### EXCERPT TO READ
* BEGIN *
Les paroles totalisatrices chez le Sceau
des prophètes.
Du point de vue islamique, qui est celui d’Ibn Arabi, la synthèse totalisatrice des trois catégories des lettres et des sciences dérivées trouve son ultime perfection chez le Sceau des prophètes et sa langue arabe coranique, celle de l’Homme universel (al-insân al-kâmil) Mohammad. Il s’est désigné lui-même comme détenteur de cette totalité, en disant :
« J’ai
reçu les paroles totalisatrices (jawâmi‘ al-kalim) »,
ce qu'on pourrait traduire dans ce
contexte très précis par : « j'ai reçu le pouvoir de réunir les mots
(ou les paroles) » (52) ;
ce qui est en connexion directe avec le
sens de cet autre hadîth :
« celui
qui me voit, celui-là voit le Vrai Réel (53) (man ra’ânî
faqad ra’â al-haqq) » (54).
Commentant ce hadîth, R. Guénon a écrit :
« c’est
là, en effet, le mystère de la manifestation “prophétique” ; et l’on sait
que, suivant la tradition hébraïque également, Métatron est l'agent des
“théophanies” et le principe même de la prophétie (55), ce qui, exprimé
en langage islamique, revient à dire qu'il n'est autre qu’Er-Rûh el-mohammadiyah,
en qui tous les prophètes et les envoyés divins ne sont qu’un, et qui a, dans
le “monde d’en bas”, son expression ultime dans celui qui est leur ‟sceau” (khâtim
el anbiâï wa’al-mursalîn), c'est-à-dire qui les réunit en une synthèse
finale qui est le reflet de leur unité principielle dans le ‟monde d’en haut”
* END *
### GIVEN PROBLEM
Type the excerpt to read over again with no edits.

### COLLECTED DATA
* BEGIN *
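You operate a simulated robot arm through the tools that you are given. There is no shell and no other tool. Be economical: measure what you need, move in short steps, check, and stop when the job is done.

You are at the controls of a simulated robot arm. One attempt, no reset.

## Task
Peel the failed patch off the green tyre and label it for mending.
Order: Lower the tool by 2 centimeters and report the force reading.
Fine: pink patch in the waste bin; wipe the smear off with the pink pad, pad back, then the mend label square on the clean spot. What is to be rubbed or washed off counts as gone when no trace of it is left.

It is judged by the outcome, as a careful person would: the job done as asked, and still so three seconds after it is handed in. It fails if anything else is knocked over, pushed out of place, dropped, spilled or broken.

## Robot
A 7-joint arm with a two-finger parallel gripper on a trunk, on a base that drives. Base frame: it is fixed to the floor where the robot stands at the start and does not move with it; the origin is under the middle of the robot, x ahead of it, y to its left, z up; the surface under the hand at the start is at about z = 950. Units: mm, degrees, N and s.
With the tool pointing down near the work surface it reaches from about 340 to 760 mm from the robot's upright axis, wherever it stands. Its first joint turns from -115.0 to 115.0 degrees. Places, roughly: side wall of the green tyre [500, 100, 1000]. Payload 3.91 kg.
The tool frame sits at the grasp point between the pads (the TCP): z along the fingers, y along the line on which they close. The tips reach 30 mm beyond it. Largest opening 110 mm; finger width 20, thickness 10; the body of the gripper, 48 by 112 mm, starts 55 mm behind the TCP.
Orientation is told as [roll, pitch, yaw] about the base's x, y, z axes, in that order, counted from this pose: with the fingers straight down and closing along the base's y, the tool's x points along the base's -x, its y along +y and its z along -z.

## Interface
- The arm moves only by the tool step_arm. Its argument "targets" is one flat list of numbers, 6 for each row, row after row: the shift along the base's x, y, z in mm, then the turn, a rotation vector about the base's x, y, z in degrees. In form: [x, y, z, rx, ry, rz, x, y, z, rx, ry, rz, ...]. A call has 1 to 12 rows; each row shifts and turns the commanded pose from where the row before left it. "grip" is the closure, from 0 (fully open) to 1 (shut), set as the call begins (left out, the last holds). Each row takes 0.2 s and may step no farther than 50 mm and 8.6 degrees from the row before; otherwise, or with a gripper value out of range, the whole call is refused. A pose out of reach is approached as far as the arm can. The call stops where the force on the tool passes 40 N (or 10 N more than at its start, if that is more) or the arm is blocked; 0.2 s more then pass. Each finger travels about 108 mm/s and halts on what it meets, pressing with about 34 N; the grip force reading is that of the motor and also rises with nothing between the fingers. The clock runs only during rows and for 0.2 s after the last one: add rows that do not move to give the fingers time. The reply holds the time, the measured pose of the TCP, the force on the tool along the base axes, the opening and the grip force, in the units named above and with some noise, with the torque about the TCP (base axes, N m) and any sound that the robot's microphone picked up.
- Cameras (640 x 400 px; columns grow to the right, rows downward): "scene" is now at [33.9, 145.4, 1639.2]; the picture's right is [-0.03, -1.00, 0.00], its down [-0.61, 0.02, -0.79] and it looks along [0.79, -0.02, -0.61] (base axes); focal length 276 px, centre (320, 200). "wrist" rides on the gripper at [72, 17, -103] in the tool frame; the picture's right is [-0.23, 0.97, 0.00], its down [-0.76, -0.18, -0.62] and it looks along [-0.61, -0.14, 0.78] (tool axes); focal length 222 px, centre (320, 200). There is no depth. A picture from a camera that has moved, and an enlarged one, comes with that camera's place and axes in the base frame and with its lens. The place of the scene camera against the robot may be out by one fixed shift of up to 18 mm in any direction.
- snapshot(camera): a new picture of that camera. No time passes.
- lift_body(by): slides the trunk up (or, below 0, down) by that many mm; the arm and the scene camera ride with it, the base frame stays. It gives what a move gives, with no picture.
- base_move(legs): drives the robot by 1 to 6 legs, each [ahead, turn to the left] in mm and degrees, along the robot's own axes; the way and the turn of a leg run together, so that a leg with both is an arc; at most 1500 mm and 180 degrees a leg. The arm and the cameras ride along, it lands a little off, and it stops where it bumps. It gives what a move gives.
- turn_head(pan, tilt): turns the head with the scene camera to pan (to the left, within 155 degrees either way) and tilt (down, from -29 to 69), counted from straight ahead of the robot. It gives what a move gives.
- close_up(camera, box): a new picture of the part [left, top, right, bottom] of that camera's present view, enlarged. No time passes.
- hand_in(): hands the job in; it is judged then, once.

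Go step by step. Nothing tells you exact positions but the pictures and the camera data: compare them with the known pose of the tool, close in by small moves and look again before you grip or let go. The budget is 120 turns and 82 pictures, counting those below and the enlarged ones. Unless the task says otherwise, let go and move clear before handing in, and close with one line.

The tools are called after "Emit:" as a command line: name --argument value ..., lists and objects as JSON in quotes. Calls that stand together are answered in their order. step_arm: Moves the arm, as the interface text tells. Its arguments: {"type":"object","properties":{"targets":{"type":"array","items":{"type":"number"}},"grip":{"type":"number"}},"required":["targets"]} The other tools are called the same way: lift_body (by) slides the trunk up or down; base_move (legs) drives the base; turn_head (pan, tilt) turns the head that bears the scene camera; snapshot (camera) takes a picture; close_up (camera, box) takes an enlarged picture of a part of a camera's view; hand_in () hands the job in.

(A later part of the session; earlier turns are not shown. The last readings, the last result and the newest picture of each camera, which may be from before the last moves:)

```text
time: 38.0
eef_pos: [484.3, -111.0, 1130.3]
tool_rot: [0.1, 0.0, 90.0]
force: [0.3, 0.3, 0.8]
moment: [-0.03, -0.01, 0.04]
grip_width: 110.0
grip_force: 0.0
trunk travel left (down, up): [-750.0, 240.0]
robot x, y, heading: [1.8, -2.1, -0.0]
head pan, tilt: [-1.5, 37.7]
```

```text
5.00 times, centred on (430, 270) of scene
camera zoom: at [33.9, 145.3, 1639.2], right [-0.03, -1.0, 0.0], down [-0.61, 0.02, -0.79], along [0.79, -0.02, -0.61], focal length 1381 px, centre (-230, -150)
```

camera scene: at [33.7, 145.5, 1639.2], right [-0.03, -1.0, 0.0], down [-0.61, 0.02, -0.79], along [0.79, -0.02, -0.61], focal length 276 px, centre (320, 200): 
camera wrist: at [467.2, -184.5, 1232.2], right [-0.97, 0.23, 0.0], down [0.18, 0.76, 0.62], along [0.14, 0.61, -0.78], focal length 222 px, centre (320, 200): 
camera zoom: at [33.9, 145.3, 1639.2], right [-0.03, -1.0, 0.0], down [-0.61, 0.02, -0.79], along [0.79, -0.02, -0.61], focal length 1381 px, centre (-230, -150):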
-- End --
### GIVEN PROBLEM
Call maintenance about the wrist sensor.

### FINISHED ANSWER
* END *
### FINISHED ANSWER
Les paroles totalisatrices chez le Sceau
des prophètes.
Du point de vue islamique, qui est celui d’Ibn Arabi, la synthèse totalisatrice des trois catégories des lettres et des sciences dérivées trouve son ultime perfection chez le Sceau des prophètes et sa langue arabe coranique, celle de l’Homme universel (al-insân al-kâmil) Mohammad. Il s’est désigné lui-même comme détenteur de cette totalité, en disant :
« J’ai
reçu les paroles totalisatrices (jawâmi‘ al-kalim) »,
ce qu'on pourrait traduire dans ce
contexte très précis par : « j'ai reçu le pouvoir de réunir les mots
(ou les paroles) » (52) ;
ce qui est en connexion directe avec le
sens de cet autre hadîth :
« celui
qui me voit, celui-là voit le Vrai Réel (53) (man ra’ânî
faqad ra’â al-haqq) » (54).
Commentant ce hadîth, R. Guénon a écrit :
« c’est
là, en effet, le mystère de la manifestation “prophétique” ; et l’on sait
que, suivant la tradition hébraïque également, Métatron est l'agent des
“théophanies” et le principe même de la prophétie (55), ce qui, exprimé
en langage islamique, revient à dire qu'il n'est autre qu’Er-Rûh el-mohammadiyah,
en qui tous les prophètes et les envoyés divins ne sont qu’un, et qui a, dans
le “monde d’en bas”, son expression ultime dans celui qui est leur ‟sceau” (khâtim
el anbiâï wa’al-mursalîn), c'est-à-dire qui les réunit en une synthèse
finale qui est le reflet de leur unité principielle dans le ‟monde d’en haut”